Zeller Sounds Off on Tobacco at CDA Marketplace
By Kristina Hurtig on Feb. 12, 2019SAN ANTONIO -- Travel troubles didn’t stop Mitch Zeller, director of the Food and Drug Administration’s (FDA’s) Center for Tobacco Products, from addressing attendees at the Convenience Distribution Association’s Marketplace event Feb. 11 in San Antonio.
Instead of appearing in person, Zeller appeared via video from Washington, D.C., providing an update on the agency’s Comprehensive Plan for Tobacco and Nicotine.
Here are five takeaways from his speech ...
The FDA’s vision for tobacco
Zeller emphasized that the FDA’s vision for the future of tobacco is still the same as when the agency introduced its Comprehensive Plan for Tobacco and Nicotine in July 2017.
“We envision a world where cigarettes as we know them would no longer create or sustain addiction and where adults who are still looking for nicotine—still seeking it—can get it from alternative and less harmful sources,” he said.
At a crossroads
Zeller mentioned several times that the FDA is at a crossroads when it comes to efforts to reduce tobacco use.
“There has been tremendous progress … in reducing both consumption and prevalence of tobacco products compared to the year of the first surgeon general’s report back in 1964, when there was an adult smoking rate of 44%,” he said. “We’ve achieved a two-thirds reduction of that in prevalence and an even greater reduction in the number of cigarettes that smokers smoke per day, per week or per month.

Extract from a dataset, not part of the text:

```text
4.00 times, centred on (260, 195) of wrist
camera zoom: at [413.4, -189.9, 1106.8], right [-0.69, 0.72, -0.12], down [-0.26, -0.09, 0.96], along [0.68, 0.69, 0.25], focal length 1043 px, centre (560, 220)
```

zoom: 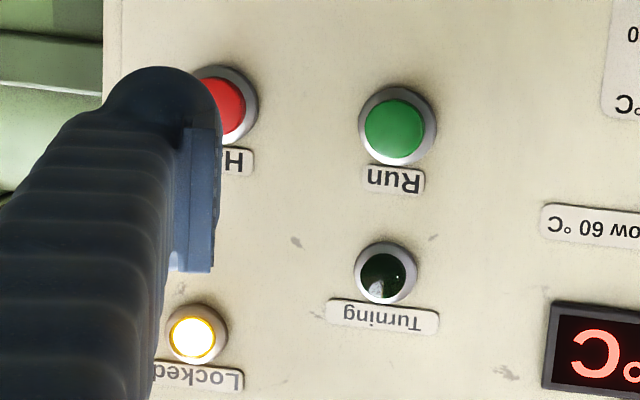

“Despite that progress, tobacco use remains the leading cause of preventable disease and death in the country and, for that matter, the world.”
The FDA estimates that the annual death toll from tobacco use is 480,000.
Preventing youth use
Recent proposals by the FDA to ban or restrict flavored tobacco products have been driven by increased tobacco use among youth. Zeller cited previously reported results from the 2018 National Youth Tobacco Survey, which found that e-cigarette use among high schoolers has increased 78% from 2017 to 2018, and 48% among middle school students.
“One of the real problems of concern here are products that closely resemble USB flash drives," he said. “The product Juul has gotten most of the attention, but there are other products like Juul.”
On compliance
Last September, the FDA issued 1,300 warning letters and fines to an undisclosed number of retailers for selling tobacco products to minors as a result of a summerlong undercover operation at the store level. While Zeller admitted that most retailers do comply, "what concerns us are the ones that repeatedly break the law."
“The overall compliance record is something that the industry can point to, but collectively what can we do about the retailers that repeatedly, illegally sell tobacco products to minors and break the law? That’s what we are concerned about the most," he said.
The PMTA process
Since its inception, the premarket tobacco application (PMTA) process for the approval of new tobacco products has come under fire for being onerous and expensive.
“We’ve heard a lot from the industry and from other sectors about the product review process, and we’re committed to improving the efficiency and transparency of that process,” Zeller said.
The FDA announced in August that it will take another look at the process.
Zeller said the FDA is “committed to improving the efficiency and transparency of that process.”
“That starts with issuing with what we call foundational rules and guidances to clarify the rules of the road for application submissions,” he said. “The first of those foundation rules is now under review at the White House and that’s the rule for SE (substantial equivalence). But we are also hard at work on rules for the PMTA review process and the modified-risk tobacco product application review process.”
Many PMTA applications that have been submitted over the past few years were rejected at the front end, Zeller said, because they were “simply incomplete.”